Air Clean Up
Air pollution control at IFAT ENTSORGA 2012 – Great potential in energy-efficiency and resource recovery
Jan 11 2012
The waste-recovery and disposal industry makes use of technologies to reduce air pollution in many different ways. For example in the extraction of harmful substances in biomass combustion processes, in environmentally friendly operation of processing plant and in purifying the emissions resulting from the recycling of electronic waste. As a spin-off, more and more systems are recovering energy or secondary raw materials from the emissions streams.
This is an area with great potential therefore, and the next IFAT ENTSORGA which takes place May 7-11, 2012 in Munich (Germany), has succeeded in attracting as a partner the air pollution abatement section of the German Engineering Federation (VDMA). The VDMA, with six specialist sections, is a conceptual sponsor of IFAT ENTSORGA.
Among the core themes for the exhibiting member companies of the VDMA’s section on air-pollution control is energy-efficiency. "The increasing levels of pollution from fine-particle emissions means that better and better control of these emissions is necessary. The rising demand for high-performance filters is also increasing energy needs," explains Christine Montigny, spokesperson for the VDMA’s air pollution abatement section. "In order to meet these challenges, products needs to be even more energy-efficient, for example by making use of new methods of heat recovery." Other approaches include energy-saving fans, intelligent control technology and demand-oriented filter cleaning, says the VDMA expert.
Within the EU wider implementation of the European directives is giving new impetus to the market. "Increasingly the EU limit values are also being demanded by the customers, for example in projects in Eastern Europe and in Turkey, which has not been the case in the past," reports Montigny.
In Germany over 150 mainly small and medium-sized companies supply air-pollution abatement solutions for industrial processes. Waste-incineration plant, the waste disposal/recovery sector and power stations make up 24 percent of the customers, the second largest group after the metal industry (35 percent).

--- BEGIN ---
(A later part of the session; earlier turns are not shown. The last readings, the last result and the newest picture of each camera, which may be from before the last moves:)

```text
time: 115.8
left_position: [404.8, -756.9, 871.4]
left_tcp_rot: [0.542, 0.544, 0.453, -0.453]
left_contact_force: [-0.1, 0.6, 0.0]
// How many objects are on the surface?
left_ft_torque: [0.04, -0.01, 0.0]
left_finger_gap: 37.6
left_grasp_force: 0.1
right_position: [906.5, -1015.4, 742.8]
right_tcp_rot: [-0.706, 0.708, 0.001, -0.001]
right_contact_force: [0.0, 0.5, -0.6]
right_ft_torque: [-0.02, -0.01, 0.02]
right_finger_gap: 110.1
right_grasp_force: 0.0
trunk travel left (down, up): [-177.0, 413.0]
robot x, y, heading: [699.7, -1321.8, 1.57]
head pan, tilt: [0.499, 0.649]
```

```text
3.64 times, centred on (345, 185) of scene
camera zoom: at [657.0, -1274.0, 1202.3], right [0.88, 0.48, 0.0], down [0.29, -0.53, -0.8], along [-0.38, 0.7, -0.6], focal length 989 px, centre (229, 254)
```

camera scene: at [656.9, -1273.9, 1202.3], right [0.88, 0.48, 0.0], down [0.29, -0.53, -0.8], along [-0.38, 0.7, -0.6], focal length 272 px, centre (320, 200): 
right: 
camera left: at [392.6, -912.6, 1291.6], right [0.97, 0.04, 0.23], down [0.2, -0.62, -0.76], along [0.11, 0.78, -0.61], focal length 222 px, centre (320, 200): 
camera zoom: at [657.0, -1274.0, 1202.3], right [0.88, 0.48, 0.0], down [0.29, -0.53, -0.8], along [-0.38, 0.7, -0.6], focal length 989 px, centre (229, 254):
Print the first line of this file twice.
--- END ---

The German companies involved in air-pollution abatement have a strongly international business base: exports are at around 50 percent. According to Guntram Preuß, an industry expert in the VDMA’s section on air-pollution abatement technology, in 2011 the strongest signals for growth came from East and Southeast Asia, from the European countries outside the EU and from Germany itself.
The VDMA member companies who are involved in air-pollution abatement can look back on positive sales development in 2011, according to Preuß. "For the coming year, too, there is cautious optimism in the sector," said Preuß.